## Challenge 1
Transcribe, exactly as they appear, the line that contains "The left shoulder", the line that contains "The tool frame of", and every line in between, and nothing else. Each line that is not empty gets a number of its own, and empty lines are dropped.

## Extract provided

Start

Dáil debates

Wednesday, 31 May 2006

Planning and Development (Strategic Infrastructure) Bill 2006 [Seanad]: Second Stage (Resumed).

 

6:00 pm

Photo of Willie PenroseWillie Penrose (Westmeath, Labour)

I welcome the opportunity to contribute to the debate on this important Bill. My colleague, Deputy Gilmore, set out the Labour Party's broad views on the matter. My views may not be shared by everyone. This Bill will fundamentally change our country's planning laws and some people argue this change is not for the better. Section 3 effectively provides that major construction projects, including private projects, can be built without going through the normal planning process. These projects include waste incinerators, chemical treatment plants, major landfills, oil refineries, large oil and gas storage tanks, oil and gas pipelines, wind farms, electricity pylons, airports, seaports, railway stations and many other similar projects, which are all contained in the Seventh Schedule to the Planning Act. Under the Bill, there will be no right of appeal for these projects because they will be heard by An Bord Pleanála in the first instance.

The Minister is correct in ensuring that certain projects, such as railways and certain roads, are fast tracked. However, I have deep reservations about letting proposals for waste incinerators go through to An Bord Pleanála without anyone having first call. Where concerns about health and safety in respect of certain projects exist, they must be recognised. In areas where the jury is out in respect of safety, we should ensure people's fears and concerns are assuaged by proper argument and by giving them the chance to participate.

The Planning and Development Acts 1963, 1976, 1992, 1997 and 2000 have served us well. Deputy Blaney referred to the fact that in respect of prescribed bodies under Article 36 of the Planning and Development Regulations 2001, the former Minister for the Environment, Heritage and Local Government, Deputy Noel Dempsey, set out a considerable number of prescribed bodies, including An Taisce, and gave them locus standi. In respect of rural housing, An Taisce has intervened and made its stance known. These cases have sometimes involved people who have secured sites from their families.

End

## Recorded information
Start

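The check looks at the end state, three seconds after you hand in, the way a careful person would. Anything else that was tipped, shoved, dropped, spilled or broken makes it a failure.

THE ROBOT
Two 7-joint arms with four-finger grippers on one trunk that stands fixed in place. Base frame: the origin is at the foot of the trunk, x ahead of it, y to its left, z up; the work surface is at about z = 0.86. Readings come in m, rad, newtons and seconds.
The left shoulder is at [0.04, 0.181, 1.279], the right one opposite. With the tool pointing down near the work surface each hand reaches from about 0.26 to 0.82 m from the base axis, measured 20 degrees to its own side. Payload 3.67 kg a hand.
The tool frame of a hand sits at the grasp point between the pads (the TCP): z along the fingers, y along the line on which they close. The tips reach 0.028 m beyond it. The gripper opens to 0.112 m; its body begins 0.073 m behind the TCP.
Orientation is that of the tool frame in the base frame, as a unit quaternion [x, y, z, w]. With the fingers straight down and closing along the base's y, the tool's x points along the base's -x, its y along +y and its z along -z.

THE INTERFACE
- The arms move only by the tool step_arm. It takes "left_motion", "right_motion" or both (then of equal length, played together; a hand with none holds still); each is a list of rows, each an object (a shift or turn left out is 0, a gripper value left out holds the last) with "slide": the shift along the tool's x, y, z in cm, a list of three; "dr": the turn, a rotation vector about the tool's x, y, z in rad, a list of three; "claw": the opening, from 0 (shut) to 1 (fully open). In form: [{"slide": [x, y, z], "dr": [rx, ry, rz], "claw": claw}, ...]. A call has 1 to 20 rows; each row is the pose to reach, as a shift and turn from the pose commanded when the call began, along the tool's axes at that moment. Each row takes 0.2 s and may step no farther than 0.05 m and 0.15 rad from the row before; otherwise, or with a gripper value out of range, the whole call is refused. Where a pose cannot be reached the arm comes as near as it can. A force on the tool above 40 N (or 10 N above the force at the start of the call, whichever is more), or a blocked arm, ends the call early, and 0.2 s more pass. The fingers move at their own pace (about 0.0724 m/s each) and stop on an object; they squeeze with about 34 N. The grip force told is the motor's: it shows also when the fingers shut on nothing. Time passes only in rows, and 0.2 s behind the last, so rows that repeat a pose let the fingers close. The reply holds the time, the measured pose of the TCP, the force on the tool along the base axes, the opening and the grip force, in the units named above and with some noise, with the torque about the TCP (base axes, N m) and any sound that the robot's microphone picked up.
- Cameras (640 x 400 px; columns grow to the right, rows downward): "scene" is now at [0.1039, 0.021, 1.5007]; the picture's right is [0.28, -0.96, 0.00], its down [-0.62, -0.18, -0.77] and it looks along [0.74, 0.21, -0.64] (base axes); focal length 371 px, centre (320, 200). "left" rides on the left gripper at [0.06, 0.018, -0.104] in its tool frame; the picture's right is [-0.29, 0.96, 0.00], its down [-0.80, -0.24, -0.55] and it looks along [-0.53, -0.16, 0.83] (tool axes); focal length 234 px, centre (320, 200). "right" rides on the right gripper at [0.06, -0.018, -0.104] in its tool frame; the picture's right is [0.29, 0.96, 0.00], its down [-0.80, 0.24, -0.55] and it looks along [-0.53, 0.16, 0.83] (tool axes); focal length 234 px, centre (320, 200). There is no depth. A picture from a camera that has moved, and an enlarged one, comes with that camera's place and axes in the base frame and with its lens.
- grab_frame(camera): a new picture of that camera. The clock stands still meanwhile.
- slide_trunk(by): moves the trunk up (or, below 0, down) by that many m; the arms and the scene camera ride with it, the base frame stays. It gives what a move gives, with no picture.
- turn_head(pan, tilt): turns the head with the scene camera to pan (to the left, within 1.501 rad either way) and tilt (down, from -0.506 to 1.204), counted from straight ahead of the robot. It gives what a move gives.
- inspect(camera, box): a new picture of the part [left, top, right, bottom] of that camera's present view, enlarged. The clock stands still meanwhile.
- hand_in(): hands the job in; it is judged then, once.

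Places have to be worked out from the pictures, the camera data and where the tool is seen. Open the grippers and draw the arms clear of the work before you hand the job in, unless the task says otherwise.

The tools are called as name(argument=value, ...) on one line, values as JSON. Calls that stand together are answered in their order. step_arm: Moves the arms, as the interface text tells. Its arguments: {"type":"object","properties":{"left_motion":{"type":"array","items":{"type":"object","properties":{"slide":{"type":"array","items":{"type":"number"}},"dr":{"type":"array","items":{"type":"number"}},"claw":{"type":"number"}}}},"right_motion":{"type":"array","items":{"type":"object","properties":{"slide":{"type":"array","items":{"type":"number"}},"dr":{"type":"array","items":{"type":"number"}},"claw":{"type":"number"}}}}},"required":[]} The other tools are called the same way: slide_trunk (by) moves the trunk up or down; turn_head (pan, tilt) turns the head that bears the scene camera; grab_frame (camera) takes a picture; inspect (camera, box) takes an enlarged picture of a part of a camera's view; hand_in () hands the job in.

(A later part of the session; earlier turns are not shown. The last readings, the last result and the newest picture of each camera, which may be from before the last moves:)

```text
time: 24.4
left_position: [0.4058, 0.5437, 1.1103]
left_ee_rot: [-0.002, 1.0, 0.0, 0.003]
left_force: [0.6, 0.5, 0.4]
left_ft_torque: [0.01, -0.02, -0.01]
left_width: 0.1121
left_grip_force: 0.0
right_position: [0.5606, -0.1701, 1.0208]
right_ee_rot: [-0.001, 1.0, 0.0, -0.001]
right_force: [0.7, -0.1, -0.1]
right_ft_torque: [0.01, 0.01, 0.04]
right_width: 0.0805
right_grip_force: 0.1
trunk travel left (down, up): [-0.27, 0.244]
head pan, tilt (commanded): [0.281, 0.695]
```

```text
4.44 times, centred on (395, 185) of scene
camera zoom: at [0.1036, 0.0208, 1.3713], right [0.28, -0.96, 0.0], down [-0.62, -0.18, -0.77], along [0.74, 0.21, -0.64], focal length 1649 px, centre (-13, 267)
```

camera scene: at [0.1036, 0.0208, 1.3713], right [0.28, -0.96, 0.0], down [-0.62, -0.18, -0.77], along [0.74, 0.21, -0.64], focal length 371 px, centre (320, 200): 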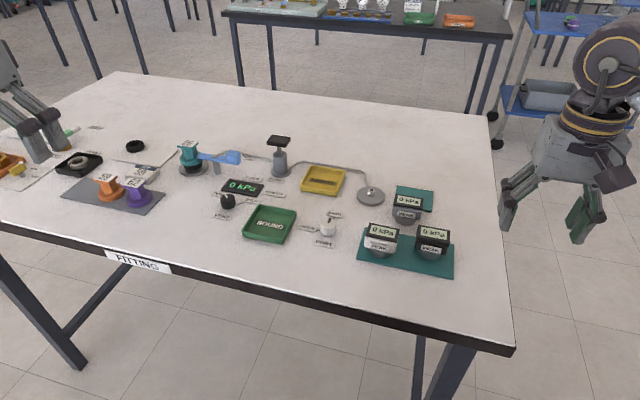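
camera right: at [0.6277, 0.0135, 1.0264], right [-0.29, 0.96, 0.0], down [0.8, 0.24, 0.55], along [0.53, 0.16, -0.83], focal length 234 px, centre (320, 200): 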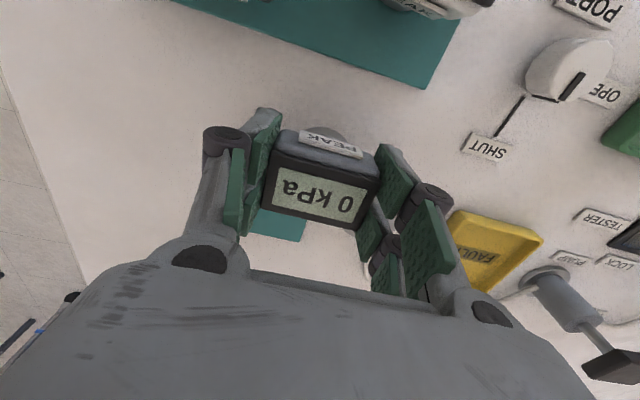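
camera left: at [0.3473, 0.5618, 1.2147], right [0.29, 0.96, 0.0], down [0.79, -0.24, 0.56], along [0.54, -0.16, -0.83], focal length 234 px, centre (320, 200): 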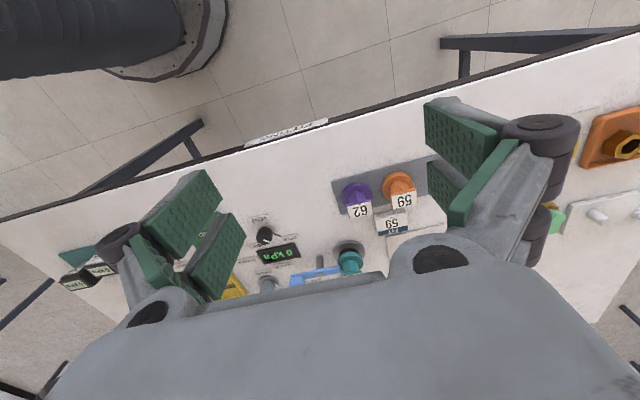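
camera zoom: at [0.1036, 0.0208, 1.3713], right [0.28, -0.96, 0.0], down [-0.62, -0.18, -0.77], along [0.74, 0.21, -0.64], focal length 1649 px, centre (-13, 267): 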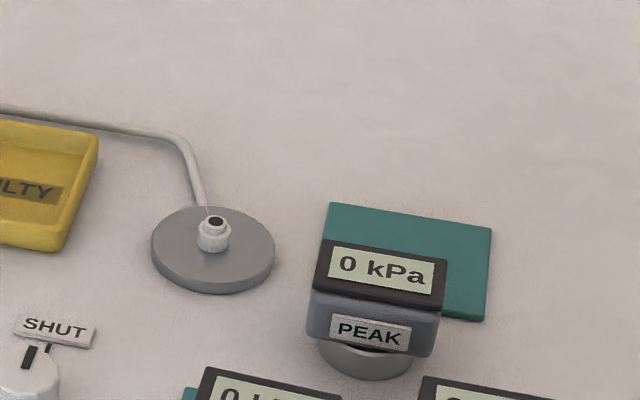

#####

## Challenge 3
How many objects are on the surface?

End

## Challenge 2
Retype the section of the extract provided that opens with "Dáil debates" and closes with "Penrose (Westmeath, Labour)".

## Task response 1
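1. The left shoulder is at [0.04, 0.181, 1.279], the right one opposite. With the tool pointing down near the work surface each hand reaches from about 0.26 to 0.82 m from the base axis, measured 20 degrees to its own side. Payload 3.67 kg a hand.
2. The tool frame of a hand sits at the grasp point between the pads (the TCP): z along the fingers, y along the line on which they close. The tips reach 0.028 m beyond it. The gripper opens to 0.112 m; its body begins 0.073 m behind the TCP.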

## Task response 2
Dáil debates

Wednesday, 31 May 2006

Planning and Development (Strategic Infrastructure) Bill 2006 [Seanad]: Second Stage (Resumed).

 

6:00 pm

Photo of Willie PenroseWillie Penrose (Westmeath, Labour)